**TASK:** Return the quoted text unchanged, from "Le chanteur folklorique" to its end.

**QUOTED TEXT:**

Le chanteur folklorique allemand Heino connaît un succès inespéré avec son nouvel album. Sa recette: reprendre des chansons des groupes les plus branchés en Allemagne.
Depuis la sortie du nouvel album de Heino début février, les ventes explosent. Après trois semaines, l'album intitulé «Mit freundlichen Grüßen» («Meilleures salutations») est toujours en tête des albums les plus vendus. Même carton sur le web: jamais un musicien allemand n'a été téléchargé aussi souvent dans les trois premiers jours de la sortie de son disque.

**DATA:**
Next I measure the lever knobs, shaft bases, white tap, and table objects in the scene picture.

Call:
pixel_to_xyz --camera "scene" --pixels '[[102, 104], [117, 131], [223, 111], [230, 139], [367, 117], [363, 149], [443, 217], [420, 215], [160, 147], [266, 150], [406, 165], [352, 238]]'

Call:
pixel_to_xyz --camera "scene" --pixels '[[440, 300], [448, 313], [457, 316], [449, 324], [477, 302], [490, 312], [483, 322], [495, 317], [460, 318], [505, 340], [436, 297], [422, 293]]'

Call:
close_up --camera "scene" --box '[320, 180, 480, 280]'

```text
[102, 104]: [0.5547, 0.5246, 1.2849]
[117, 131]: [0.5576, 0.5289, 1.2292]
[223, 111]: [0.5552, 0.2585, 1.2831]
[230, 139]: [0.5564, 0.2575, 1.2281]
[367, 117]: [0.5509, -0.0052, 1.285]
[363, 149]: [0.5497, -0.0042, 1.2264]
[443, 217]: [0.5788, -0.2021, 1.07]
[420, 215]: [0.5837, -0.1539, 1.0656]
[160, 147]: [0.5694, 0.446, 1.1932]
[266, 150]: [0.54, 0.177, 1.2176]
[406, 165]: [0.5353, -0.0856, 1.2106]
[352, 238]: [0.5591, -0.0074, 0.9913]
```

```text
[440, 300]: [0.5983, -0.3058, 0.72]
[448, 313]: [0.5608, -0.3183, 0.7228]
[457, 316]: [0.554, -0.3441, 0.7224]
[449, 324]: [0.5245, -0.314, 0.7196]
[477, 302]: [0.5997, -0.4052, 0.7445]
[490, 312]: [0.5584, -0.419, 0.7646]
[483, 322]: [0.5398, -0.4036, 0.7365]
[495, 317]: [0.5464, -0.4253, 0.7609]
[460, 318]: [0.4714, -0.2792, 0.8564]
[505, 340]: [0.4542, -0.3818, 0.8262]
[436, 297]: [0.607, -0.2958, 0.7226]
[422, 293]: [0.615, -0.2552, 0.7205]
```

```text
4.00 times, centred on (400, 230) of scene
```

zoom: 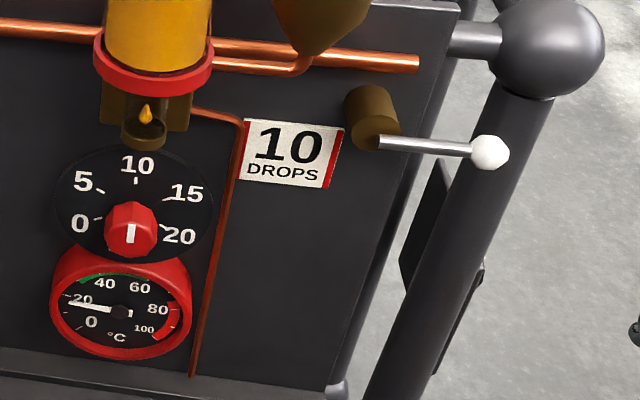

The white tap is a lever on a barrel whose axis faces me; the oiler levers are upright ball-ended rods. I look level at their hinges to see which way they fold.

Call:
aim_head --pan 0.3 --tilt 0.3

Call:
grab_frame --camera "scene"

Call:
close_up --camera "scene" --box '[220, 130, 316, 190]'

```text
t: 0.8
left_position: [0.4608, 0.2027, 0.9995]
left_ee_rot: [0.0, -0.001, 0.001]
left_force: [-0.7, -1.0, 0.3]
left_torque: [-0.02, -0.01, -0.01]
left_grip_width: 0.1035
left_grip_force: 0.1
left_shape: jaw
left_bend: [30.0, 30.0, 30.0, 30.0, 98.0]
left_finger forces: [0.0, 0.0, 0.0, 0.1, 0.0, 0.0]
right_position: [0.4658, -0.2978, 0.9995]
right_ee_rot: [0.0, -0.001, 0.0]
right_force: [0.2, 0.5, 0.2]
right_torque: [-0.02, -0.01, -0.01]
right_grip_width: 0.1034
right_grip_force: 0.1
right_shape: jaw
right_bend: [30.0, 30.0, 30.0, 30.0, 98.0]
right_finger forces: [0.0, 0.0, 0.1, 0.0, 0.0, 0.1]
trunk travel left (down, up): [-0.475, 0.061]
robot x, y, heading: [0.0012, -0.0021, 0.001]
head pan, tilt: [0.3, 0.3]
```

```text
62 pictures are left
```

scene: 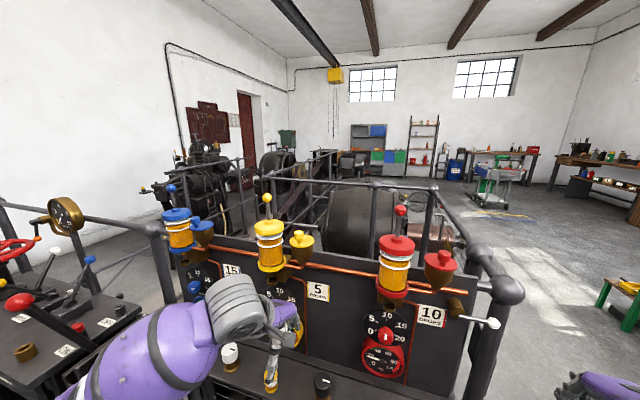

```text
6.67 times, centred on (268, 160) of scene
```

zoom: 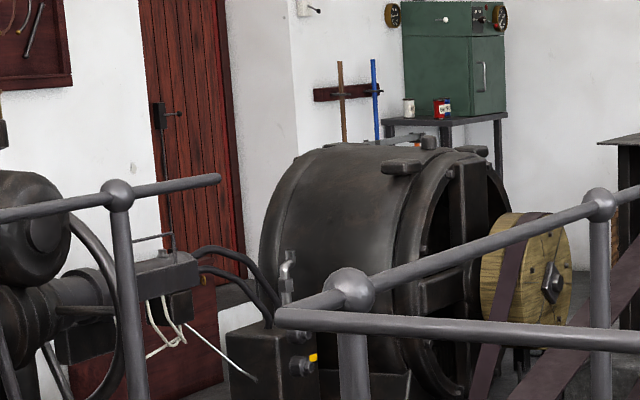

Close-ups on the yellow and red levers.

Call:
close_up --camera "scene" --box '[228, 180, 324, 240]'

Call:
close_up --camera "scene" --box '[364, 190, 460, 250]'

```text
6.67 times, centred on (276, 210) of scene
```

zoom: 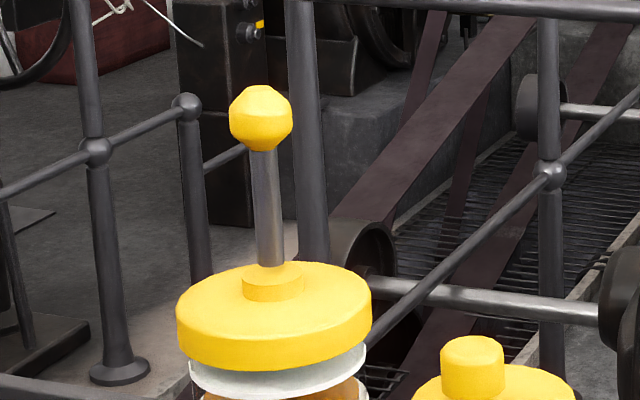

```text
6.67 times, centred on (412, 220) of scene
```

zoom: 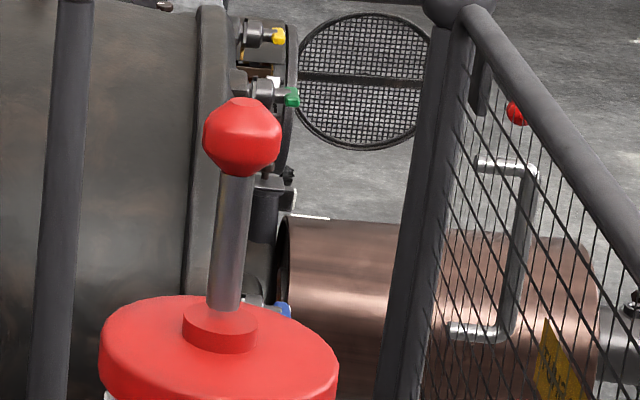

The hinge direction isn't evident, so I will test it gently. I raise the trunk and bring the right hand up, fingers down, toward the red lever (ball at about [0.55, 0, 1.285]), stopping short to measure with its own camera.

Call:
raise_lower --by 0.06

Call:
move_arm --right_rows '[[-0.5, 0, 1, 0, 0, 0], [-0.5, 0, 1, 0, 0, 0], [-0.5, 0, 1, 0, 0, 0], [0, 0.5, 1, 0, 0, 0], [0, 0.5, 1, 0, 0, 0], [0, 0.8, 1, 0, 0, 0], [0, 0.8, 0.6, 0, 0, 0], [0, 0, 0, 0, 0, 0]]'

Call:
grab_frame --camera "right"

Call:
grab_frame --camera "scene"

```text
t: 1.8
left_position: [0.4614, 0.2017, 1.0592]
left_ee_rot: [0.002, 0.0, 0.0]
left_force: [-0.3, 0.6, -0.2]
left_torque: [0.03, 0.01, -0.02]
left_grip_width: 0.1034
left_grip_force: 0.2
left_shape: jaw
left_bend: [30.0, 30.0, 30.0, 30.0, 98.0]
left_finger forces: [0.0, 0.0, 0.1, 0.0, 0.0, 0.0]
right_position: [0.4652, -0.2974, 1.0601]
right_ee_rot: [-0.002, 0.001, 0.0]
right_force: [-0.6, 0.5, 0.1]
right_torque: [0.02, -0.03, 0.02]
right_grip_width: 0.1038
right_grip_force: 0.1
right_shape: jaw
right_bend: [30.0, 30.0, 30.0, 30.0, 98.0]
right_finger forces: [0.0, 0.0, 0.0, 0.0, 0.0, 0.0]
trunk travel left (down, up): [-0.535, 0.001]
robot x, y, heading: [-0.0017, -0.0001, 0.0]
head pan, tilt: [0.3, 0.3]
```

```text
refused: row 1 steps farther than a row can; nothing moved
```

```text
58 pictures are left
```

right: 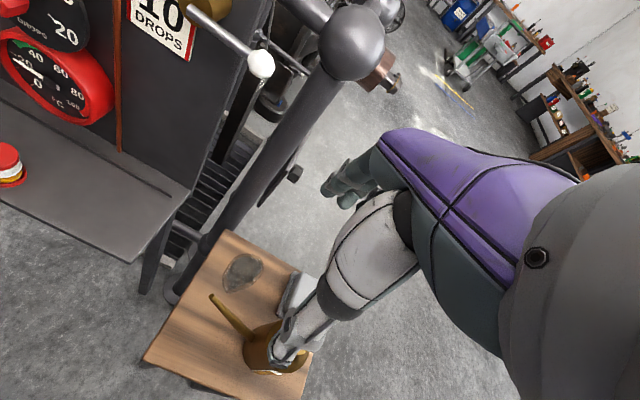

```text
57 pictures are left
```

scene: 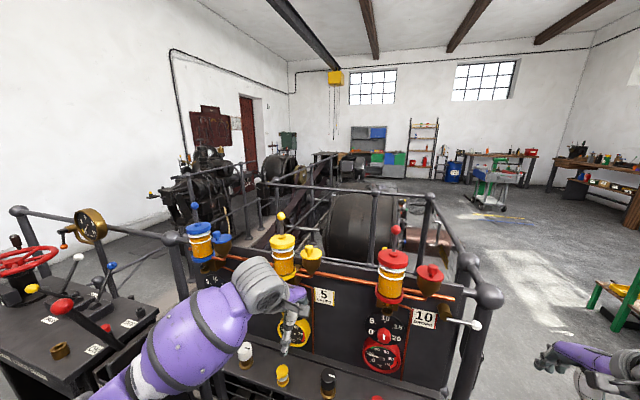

**TASK RESPONSE:**
Le chanteur folklorique allemand Heino connaît un succès inespéré avec son nouvel album. Sa recette: reprendre des chansons des groupes les plus branchés en Allemagne.
Depuis la sortie du nouvel album de Heino début février, les ventes explosent. Après trois semaines, l'album intitulé «Mit freundlichen Grüßen» («Meilleures salutations») est toujours en tête des albums les plus vendus. Même carton sur le web: jamais un musicien allemand n'a été téléchargé aussi souvent dans les trois premiers jours de la sortie de son disque.